CHICAGO: Accidental suffocation is a leading cause of injury deaths in US infants and common scenarios involve blankets, bed-sharing with parents and other unsafe sleep practices, an analysis of government data found.
These deaths “are entirely preventable. That’s the most important point,” said Dr. Fern Hauck, a co-author and University of Virginia expert in infant deaths.
Among 250 suffocation deaths, roughly 70 percent involved blankets, pillows or other soft bedding that blocked infants’ airways. Half of these soft bedding-related deaths occurred in an adult bed where most babies were sleeping on their stomachs.
Almost 20 percent suffocated when someone in the bed accidentally moved against or on top of them, and about 12 percent died when their faces were wedged against a wall or mattress.
The authors studied 2011-2014 data from a Centers for Disease Control and Prevention registry of deaths in 10 states. The results offer a more detailed look at death circumstances than previous studies using vital records, said lead author Alexa Erck Lambert, a CDC researcher.
The authors said anecdotal reports suggest there’s been little change in unsafe sleep practices in more recent years.
“It is very, very distressing that in the US we’re just seeing this resistance, or persistence of these high numbers,” Hauck said.
The study was published Monday in Pediatrics.

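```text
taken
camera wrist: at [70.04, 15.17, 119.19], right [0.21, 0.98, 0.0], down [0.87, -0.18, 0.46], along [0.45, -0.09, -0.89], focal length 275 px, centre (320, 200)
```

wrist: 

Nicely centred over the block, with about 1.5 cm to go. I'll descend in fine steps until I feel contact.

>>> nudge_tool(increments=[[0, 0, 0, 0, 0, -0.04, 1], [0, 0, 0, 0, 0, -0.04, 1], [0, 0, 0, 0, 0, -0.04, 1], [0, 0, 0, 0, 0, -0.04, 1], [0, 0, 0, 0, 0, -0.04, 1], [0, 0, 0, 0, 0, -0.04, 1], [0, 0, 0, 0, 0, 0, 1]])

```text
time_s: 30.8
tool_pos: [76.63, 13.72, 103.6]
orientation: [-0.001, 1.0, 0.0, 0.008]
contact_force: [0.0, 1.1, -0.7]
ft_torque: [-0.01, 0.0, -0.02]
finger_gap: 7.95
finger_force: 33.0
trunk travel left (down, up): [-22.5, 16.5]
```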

For years, the US government and the American Academy of Pediatrics have waged safe-sleep campaigns aimed at preventing accidental infant suffocations and strangulations and sudden infant death syndrome. These include “back to sleep” advice promoting having babies sleep on their backs, which experts believe contributed to a decline in SIDS deaths over nearly 30 years. But bed-sharing has increased, along with bed-related accidental suffocations — from 6 deaths per 100,000 infants in 1999 to 23 per 100,000 in 2015, the researchers note.
Dr. Rachel Moon, a University of Virginia pediatrics professor not involved in the study, said the results are not surprising.
“Every day I talk to parents who have lost babies. They thought they were doing the right thing, and it seems safe and it seems OK, until you lose a baby,” Moon said.
Some studies have found bed-sharing increases breastfeeding and it’s common in some families because of cultural traditions. Others simply can’t afford a crib.
Erika Moulton, a stay-at-home mom in suburban New York, said bed-sharing was the only way her son, Hugo, would sleep as a newborn. Moulton struggled with getting enough sleep herself for months, and while she knew doctors advise against it, bed-sharing seemed like the only option.
Now 14 months old, “he’s still in our bed,” she said. “Trying to transition him out is a little difficult.”
The pediatricians group recommends that infants sleep on firm mattresses in their own cribs or bassinets but in their parents’ room for the first year. A tight-fitting top sheet is the only crib bedding recommended, to avoid suffocation or strangulation.
Young babies can’t easily move away from bedding or a sleeping parent; all of the study deaths were in infants younger than 8 months old.